I mention all this because the world I've just described is, of course, a world that no longer exists. Yet when we think about the global economy, most of us still tend to think that the developed world - a euphemism for the rich, capitalist, west - still calls the shots. We like to think that the rest of the world is, somehow, still disconnected and, therefore, we end up ignoring some of the really big changes that are now happening in the global economy.

If there's a lesson from my Bulgarian trip, it's that Bulgarians - and presumably many others who lived in repressive regimes - were desperate to emulate western lifestyles. Given the opportunity, they would happily consume all manner of products, even at ridiculously inflated prices or, in the case of my jeans, with worryingly poor standards of hygiene.

The end of this repression has unleashed a huge wage of additional demand in the global economy that is changing the balance of economic power across nations. Every year, as previously repressed economies make further steps out of the economic wilderness, economic relationships change. One consequence of this has been the declining relevance of the United States.

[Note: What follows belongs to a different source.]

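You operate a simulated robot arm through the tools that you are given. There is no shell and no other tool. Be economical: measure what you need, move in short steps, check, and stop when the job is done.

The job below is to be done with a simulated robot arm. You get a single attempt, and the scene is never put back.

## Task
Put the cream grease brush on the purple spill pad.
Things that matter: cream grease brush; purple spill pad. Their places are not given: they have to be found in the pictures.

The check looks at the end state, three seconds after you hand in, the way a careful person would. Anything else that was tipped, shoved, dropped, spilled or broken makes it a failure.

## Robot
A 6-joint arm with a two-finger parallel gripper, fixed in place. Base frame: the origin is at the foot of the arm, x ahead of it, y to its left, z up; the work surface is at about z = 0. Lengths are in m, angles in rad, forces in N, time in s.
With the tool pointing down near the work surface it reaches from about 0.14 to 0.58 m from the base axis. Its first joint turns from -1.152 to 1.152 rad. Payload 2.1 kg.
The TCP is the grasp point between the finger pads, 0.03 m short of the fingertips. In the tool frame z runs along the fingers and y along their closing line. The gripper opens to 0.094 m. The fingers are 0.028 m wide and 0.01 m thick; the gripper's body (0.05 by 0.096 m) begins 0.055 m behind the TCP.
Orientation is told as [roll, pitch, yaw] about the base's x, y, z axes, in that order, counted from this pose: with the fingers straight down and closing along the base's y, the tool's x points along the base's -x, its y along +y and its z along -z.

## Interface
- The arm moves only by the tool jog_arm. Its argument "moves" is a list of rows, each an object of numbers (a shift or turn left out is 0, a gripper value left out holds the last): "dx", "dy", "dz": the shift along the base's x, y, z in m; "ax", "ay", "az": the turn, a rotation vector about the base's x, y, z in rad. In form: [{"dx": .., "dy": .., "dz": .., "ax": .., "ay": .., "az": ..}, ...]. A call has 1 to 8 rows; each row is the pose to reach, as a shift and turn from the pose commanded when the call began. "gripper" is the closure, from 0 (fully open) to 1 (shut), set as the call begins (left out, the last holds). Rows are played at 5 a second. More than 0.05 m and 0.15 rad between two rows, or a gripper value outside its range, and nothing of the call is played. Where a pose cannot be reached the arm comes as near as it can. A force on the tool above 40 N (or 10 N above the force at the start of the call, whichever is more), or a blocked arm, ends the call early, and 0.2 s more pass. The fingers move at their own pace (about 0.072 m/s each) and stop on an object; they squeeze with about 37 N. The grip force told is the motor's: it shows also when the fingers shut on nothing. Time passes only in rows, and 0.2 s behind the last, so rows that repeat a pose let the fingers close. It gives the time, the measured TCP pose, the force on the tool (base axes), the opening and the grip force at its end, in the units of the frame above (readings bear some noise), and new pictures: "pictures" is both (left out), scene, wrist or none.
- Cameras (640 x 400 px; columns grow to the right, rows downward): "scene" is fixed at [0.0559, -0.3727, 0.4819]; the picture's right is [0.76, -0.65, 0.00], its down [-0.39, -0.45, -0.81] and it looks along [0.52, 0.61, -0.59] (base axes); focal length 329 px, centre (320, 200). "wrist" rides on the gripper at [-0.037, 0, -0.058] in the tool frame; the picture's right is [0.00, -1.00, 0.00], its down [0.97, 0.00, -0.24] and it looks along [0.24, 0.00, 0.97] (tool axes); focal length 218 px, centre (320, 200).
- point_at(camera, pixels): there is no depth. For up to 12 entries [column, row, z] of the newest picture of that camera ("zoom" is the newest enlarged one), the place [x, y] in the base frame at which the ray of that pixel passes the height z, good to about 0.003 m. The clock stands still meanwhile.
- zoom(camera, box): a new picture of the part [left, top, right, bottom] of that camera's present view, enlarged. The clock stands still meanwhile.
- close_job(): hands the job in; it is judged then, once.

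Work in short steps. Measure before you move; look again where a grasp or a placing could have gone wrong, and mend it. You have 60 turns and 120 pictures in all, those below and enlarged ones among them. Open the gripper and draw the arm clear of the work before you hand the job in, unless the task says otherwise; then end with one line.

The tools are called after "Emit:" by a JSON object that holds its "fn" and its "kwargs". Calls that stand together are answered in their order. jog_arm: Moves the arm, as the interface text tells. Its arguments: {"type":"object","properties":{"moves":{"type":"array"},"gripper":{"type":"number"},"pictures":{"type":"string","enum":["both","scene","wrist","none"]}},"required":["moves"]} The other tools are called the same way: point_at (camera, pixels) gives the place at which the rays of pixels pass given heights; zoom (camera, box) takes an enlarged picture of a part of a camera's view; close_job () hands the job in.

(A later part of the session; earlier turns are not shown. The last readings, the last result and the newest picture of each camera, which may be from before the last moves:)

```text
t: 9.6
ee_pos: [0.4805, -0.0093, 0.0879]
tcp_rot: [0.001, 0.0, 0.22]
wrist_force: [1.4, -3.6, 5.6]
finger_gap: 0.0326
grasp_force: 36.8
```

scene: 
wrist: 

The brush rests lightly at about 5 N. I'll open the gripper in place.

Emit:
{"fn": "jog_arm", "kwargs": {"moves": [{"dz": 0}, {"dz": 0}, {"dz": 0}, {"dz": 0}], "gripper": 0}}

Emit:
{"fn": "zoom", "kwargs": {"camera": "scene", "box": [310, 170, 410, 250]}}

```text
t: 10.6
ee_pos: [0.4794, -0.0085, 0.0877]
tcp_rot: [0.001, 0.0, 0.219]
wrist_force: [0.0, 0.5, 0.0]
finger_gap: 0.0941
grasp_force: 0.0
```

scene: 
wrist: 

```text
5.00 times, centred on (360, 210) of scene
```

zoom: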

This is not to say that the US is unimportant. Rather, the global economy no longer depends on the US for its momentum. Last year, the US housing market collapsed. As a result, US domestic demand and import growth came in below economists' expectations.

Now, imagine you are a rather unusual economist, someone who is able to look at future domestic US economic developments with perfect foresight, but who has no more knowledge than anyone else about the rest of the world. What would you do armed with information that told you that US domestic demand was going to be disappointingly weak? I'd imagine you'd be tempted to slash your export forecasts for America's main trading partners. The next step would be to use those export downgrades to predict income losses and, hence, weaker consumption and investment elsewhere in the world. It wouldn't be long before you'd be worrying about a global economic downturn.

Last year, your perfect foresight would have been of no help at all. Although US demand was weaker than expected, the rest of the world absolutely boomed. US national income was still able to rise by a healthy 3.4 per cent because US exports were lifted by strong consumption and investment demand elsewhere in the world.

And who was doing all this spending? Out of the top 10 destinations for US export growth, five - Mexico, China, South Korea, Brazil and the United Arab Emirates - were emerging markets. Mexico's and China's contributions were double those of Germany and the UK, eight times bigger than those of France and 16 times bigger than Italy's.

Back in the 1950s and 1960s, global growth was dominated not by the US but, rather, by western Europe and Japan. Even in the 1980s, people regarded the US as an economic laggard, unable to keep pace with Japan and Germany. Arguably, US dominance thereafter had more to do with European and Japanese failure than with a sudden new lease of life within the US economy itself.

Europe and Japan are still weak but their former teen spirit lives on in the rapidly growing emerging markets. In the 1970s, when I had my opportunity to visit Bulgaria, their success was but a distant dream. After years of economic repression, however, emerging markets are finally catching up. Now, the emerging tail is wagging the American dog.